Oral aripiprazole safely slowed the exacerbation of psychotic symptoms and impending relapse over a 1-year period, according to a study published in the Journal of the American Academy of Child & Adolescent Psychiatry.
In this prospective study, 201 adolescents with schizophrenia (ages 13 to 17) were cross-titrated from their other oral antipsychotic medications for 4 to 6 weeks. Participants were then stabilized on oral aripiprazole (10-30 mg per day) for 7 to 21 weeks before 146 participants were randomly assigned to oral aripiprazole (n=98) or placebo (n=48) for the double-blind maintenance phase of the trial, which lasted for up to 52 weeks.
Participants in the aripiprazole group had a significantly longer time to exacerbation of psychotic symptoms or impending relapse compared with those taking placebo (hazard ratio 0.46; 95% confidence interval, 0.24-0.88; P=.02). Similarly, patients receiving aripiprazole had a significantly longer time to treatment discontinuation compared with patients receiving placebo, excluding discontinuation because of study termination (P=.008).

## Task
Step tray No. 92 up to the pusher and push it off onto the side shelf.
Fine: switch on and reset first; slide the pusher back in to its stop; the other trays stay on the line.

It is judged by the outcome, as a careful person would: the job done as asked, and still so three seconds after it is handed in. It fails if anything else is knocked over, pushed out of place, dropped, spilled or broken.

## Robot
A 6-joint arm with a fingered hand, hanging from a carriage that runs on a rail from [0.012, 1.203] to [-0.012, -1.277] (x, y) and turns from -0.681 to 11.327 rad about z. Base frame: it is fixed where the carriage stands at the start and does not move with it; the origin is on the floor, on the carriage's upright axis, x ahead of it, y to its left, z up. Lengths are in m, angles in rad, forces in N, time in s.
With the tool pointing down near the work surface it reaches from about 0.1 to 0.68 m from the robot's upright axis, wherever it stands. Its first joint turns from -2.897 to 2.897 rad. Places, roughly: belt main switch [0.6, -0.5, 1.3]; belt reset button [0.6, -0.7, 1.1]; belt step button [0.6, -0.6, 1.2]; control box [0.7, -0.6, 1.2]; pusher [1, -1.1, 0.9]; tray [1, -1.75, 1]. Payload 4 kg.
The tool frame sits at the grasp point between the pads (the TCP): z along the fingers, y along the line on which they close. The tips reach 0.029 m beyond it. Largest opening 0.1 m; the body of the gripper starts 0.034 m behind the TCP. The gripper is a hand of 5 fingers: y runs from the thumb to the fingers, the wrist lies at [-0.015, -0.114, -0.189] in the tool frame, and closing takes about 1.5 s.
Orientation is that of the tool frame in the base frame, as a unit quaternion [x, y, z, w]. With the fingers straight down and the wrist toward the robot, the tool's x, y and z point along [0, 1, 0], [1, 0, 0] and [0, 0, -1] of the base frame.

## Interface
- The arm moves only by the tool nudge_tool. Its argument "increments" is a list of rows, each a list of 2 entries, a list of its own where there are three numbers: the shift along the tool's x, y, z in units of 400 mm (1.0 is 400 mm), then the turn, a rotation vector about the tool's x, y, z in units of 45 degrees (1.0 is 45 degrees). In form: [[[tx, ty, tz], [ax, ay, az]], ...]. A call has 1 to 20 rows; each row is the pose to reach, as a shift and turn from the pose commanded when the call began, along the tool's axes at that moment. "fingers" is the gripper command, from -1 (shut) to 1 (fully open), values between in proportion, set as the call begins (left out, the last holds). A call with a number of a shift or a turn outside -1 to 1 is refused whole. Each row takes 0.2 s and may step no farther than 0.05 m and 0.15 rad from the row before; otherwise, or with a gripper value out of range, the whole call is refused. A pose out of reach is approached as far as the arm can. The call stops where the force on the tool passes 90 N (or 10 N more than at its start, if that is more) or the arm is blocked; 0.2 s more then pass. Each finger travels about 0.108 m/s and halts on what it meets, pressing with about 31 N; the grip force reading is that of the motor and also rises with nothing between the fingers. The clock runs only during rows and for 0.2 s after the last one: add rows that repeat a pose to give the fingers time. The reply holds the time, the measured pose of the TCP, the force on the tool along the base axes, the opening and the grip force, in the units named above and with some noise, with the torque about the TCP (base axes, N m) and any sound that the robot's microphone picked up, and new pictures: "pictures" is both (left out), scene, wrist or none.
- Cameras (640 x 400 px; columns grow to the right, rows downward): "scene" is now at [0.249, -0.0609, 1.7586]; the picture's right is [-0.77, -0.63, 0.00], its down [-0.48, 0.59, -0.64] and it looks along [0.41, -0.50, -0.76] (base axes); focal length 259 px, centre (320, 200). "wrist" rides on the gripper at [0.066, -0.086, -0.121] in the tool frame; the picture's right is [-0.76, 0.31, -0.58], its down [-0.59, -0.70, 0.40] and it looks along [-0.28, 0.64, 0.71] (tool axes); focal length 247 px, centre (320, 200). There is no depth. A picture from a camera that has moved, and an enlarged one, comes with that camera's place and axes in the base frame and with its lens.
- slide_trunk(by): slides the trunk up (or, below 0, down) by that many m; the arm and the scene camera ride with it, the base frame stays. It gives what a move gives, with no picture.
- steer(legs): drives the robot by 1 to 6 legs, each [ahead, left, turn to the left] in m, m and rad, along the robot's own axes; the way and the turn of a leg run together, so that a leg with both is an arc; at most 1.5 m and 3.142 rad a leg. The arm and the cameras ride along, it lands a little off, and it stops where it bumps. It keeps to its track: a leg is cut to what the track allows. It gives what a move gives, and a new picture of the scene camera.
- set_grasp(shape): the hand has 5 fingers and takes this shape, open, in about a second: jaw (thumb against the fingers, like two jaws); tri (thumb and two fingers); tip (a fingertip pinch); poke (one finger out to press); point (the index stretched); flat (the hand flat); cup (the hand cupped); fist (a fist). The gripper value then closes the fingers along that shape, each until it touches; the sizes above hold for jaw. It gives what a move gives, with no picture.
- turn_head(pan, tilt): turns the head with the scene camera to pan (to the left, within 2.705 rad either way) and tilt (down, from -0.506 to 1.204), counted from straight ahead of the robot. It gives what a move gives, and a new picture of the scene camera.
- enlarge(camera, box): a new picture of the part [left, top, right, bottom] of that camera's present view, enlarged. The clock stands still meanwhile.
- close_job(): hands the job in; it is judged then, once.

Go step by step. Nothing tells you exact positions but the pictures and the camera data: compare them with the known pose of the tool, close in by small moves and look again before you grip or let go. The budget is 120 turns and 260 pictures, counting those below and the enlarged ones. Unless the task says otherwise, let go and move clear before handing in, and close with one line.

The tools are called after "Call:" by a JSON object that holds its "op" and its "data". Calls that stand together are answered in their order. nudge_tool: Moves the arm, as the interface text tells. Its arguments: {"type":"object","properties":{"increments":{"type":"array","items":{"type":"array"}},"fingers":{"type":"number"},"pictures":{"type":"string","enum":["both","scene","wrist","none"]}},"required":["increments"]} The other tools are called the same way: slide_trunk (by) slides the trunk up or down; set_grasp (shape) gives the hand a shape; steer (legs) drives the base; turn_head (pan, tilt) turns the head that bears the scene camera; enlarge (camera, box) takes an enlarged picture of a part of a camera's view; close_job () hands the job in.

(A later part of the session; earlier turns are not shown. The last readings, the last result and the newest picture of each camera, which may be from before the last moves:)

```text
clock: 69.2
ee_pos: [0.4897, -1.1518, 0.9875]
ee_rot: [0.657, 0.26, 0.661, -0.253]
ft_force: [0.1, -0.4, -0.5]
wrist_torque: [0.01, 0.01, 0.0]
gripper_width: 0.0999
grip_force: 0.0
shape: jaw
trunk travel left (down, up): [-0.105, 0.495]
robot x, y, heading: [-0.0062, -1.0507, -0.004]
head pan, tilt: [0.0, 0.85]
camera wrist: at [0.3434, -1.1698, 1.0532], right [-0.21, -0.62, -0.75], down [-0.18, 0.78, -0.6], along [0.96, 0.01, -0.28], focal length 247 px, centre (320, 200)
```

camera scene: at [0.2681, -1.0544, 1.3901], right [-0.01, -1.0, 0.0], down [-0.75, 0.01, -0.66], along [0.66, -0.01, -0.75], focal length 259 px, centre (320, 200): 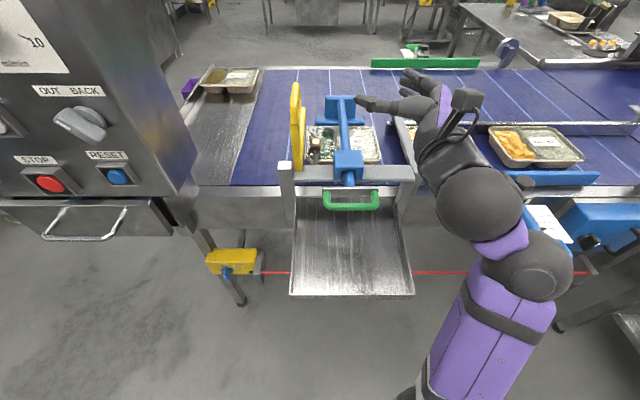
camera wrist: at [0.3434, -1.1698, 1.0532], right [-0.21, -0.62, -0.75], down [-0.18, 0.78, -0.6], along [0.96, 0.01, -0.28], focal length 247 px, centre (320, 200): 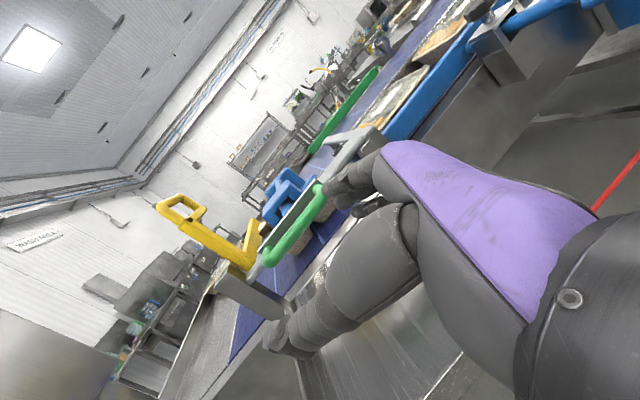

Aripiprazole treatment trended toward fewer serious treatment-emergent adverse events compared with placebo (3.1% vs 12.5%; P=.06) and was associated with significantly fewer severe treatment-emergent adverse events (2.0% vs 10.4%; P=.04). Compared with placebo, a lower proportion of patients receiving aripiprazole discontinued treatment for treatment-emergent adverse events (20.4% vs 39.6%; P=.01). Extrapyramidal symptoms, weight gain, and somnolence were similar or less common in those taking aripiprazole compared with placebo. Based on Tanner staging, aripiprazole did not appear to have an effect on sexual maturation.

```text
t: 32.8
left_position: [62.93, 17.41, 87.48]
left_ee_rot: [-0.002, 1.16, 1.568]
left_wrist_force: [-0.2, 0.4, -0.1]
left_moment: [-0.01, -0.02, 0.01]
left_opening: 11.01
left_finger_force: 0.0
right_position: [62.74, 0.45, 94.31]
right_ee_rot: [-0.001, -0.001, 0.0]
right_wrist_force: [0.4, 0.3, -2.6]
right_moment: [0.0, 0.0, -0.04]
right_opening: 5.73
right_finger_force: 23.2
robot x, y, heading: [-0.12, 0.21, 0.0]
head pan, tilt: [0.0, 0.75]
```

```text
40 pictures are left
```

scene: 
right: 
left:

According to the study authors, the results “provide valuable information on longer-term use of oral aripiprazole in adolescents who may benefit early in the course of illness from a medication that combines good efficacy with an acceptable safety and tolerability profile.”
Correll CU, Kohegyi E, Zhao C, et al. Oral aripiprazole as maintenance treatment in adolescent schizophrenia: results from a 52-week, randomized, placebo-controlled withdrawal study. J Am Acad Child Adolesc Psychiatry. 2017;56:784-792.